Portanto, assumindo este ethos para a construção da pesquisa participante que narramos neste estudo, os objetivos principais deste processo foram problematizar a relação juventude e escola com base na produção discursiva dos próprios jovens, e analisar a construção de uma pesquisa com jovens de escola pública, em que estes(as) sejam pesquisadores desse processo. Para tal, a pesquisa foi realizada em conjunto com secundaristas de uma escola pública de ensino médio localizada na região central de Fortaleza – CE, com corpo estudantil de mais de 2000 alunos(as). O território escolar em que habitamos é conhecido pelo engajamento político da comunidade escolar em relação à educação pública e pelo grande número de aprovação e ingresso no ensino superior, sobretudo nas universidades públicas. Para nós, pesquisadores universitários, essa caracterização da escola também é um analisador importante em nosso processo de pesquisa.

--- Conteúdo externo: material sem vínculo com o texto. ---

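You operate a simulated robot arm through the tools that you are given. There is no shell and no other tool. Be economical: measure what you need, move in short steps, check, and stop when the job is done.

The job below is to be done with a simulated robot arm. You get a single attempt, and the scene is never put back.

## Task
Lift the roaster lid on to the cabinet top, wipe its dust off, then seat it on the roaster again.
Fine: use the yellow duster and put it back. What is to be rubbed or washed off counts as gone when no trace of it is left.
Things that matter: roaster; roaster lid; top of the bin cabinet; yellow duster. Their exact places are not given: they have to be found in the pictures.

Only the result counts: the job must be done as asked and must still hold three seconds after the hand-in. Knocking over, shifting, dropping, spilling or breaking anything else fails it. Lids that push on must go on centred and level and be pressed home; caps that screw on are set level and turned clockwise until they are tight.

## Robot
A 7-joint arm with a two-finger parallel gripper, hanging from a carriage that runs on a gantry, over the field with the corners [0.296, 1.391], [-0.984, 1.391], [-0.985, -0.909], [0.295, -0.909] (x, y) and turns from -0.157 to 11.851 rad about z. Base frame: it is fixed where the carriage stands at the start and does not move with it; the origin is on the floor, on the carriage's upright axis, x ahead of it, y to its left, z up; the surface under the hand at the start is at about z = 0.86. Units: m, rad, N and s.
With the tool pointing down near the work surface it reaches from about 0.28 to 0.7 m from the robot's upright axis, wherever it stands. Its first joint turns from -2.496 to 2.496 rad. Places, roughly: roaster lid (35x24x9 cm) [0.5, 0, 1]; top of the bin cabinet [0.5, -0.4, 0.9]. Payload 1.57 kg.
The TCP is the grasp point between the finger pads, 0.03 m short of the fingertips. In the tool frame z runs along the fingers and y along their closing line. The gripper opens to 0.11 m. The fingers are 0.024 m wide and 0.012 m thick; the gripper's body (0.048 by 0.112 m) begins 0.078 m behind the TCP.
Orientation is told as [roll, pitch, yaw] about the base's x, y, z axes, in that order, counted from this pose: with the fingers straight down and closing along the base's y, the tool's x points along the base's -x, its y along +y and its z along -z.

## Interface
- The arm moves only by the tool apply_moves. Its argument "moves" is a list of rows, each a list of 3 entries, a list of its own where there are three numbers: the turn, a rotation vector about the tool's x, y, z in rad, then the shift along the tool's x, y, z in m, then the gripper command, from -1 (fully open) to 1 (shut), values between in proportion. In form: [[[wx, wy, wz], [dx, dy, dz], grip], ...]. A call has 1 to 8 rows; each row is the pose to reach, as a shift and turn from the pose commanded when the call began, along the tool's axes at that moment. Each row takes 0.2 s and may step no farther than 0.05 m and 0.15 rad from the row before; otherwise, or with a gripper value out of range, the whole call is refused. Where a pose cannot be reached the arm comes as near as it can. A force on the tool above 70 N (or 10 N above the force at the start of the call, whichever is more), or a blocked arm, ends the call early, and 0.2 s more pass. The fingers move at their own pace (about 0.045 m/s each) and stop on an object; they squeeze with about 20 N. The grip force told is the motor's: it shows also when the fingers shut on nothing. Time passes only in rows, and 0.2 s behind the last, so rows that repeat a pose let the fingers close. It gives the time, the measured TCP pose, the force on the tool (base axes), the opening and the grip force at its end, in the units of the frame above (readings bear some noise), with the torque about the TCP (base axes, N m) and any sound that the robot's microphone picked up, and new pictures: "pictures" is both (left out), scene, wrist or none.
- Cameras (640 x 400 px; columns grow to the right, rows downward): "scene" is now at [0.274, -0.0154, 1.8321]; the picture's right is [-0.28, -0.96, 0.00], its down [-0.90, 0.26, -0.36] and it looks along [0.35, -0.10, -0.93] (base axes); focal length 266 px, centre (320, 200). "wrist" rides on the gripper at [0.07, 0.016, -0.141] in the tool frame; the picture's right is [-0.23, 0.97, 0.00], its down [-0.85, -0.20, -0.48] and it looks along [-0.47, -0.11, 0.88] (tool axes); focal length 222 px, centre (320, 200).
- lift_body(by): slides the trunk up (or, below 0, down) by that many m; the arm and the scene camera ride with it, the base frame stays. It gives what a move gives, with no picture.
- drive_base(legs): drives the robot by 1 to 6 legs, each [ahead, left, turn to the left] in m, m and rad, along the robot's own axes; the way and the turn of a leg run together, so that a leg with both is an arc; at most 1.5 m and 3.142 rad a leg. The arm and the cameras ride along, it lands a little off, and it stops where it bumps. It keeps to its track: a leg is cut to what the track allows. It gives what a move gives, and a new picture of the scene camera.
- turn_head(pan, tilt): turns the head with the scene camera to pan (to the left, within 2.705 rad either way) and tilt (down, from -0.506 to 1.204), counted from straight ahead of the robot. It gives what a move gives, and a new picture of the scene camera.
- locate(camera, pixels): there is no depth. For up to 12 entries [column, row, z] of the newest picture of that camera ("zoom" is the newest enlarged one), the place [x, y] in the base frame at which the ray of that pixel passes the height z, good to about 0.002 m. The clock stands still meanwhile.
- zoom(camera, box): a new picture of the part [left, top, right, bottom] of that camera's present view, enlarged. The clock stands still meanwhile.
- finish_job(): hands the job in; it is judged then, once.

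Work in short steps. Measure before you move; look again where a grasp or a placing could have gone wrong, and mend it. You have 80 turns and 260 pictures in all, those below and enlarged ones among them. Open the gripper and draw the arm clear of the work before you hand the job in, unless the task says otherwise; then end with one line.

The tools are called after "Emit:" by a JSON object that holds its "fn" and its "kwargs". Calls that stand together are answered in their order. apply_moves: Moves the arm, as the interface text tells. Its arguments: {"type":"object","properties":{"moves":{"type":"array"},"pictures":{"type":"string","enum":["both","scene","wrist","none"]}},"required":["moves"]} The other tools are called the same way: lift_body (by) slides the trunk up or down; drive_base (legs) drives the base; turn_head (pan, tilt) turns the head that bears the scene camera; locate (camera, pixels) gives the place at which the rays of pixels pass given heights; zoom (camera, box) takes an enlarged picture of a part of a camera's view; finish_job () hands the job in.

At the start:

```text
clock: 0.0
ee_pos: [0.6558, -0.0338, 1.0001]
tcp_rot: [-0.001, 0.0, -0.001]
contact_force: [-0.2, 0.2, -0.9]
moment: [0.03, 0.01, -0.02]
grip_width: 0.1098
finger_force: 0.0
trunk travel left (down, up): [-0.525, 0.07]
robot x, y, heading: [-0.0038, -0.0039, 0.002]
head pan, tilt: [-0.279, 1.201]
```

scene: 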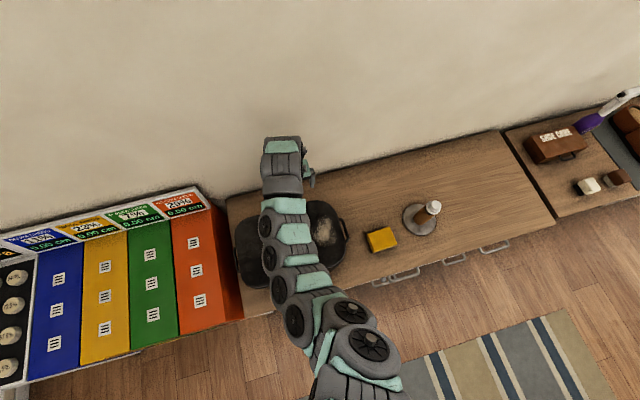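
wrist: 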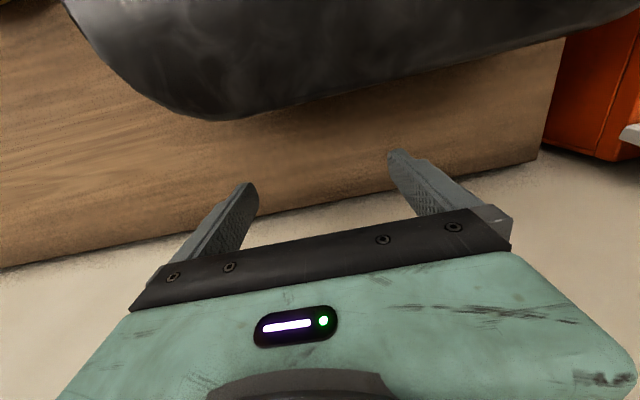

Utilizamos um curso de extensão de formação de jovens pesquisadores como dispositivo de elaboração coletiva de pesquisas de diferentes temáticas com a escola, a partir dos interesses de pesquisas elegidas por jovens secundaristas, produzindo com estes(as) todas as etapas da pesquisa, da escolha do tema à análise dos dados e divulgação dos resultados. O curso contou com a participação de 36 estudantes do 2° ano do ensino médio, entre duas turmas, uma pela manhã e outra pela tarde, cada uma com carga horária de 30 horas divididas em nove encontros presenciais. O curso ocorreu durante o primeiro semestre de 2019, além dos secundaristas participaram estudantes de graduação, pós-graduação (mestrado e doutorado) e uma docente do Departamento de Psicologia da Universidade Federal do Ceará (UFC). Todos os encontros foram gravados e transcritos, a fim de constituir material de análise.
Durante os encontros do curso foram vivenciados espaços formativos sobre o que significa pesquisar e a necessidade de democratização da pesquisa, construção do tema, elaboração da pergunta de partida, definição dos objetivos, estudos acerca das possibilidades de delineamento qualitativo, quantitativo e misto de pesquisa, bem como o uso de diferentes instrumentos e técnicas de pesquisa. Por último, também foram discutidas formas de restituição dos resultados das investigações feitas com o território escolar.
A construção do objeto a ser investigado, bem como a escolha dos títulos de suas pesquisas, estavam atravessados pelo fato de sermos um grupo de estudantes e profissionais da Psicologia, considerando que desde o início de nossos encontros falava-se abertamente que nossa relação com o campo da Psicologia os ajudaria a entender/compreender esses temas. Foram produzidas as pesquisas: 1) “O hoje afetando o amanhã” sobre gravidez na adolescência; 2) “Como as opiniões antagônicas afetam a relação dos estudantes, podendo resultar no preconceito”, abordou conflitos no cotidiano escolar; 3) “A pressão no pré-vestibular” questionou os tensionamentos advindos da escola e família e de si próprios; 4) “Como quebrar os padrões sociais?” sobre racismo na escola. Os três temas seguintes enfatizaram aprendizagem, sentimentos e conflitos psicológicos ocorridos durante o Ensino Médio: 5) “Construindo meu eu na vida escolar”; 6) “O desgaste de um adolescente durante a sua vida acadêmica”; e 7) “A saúde mental dos jovens” (Referência suprimida para a Revisão às Cegas).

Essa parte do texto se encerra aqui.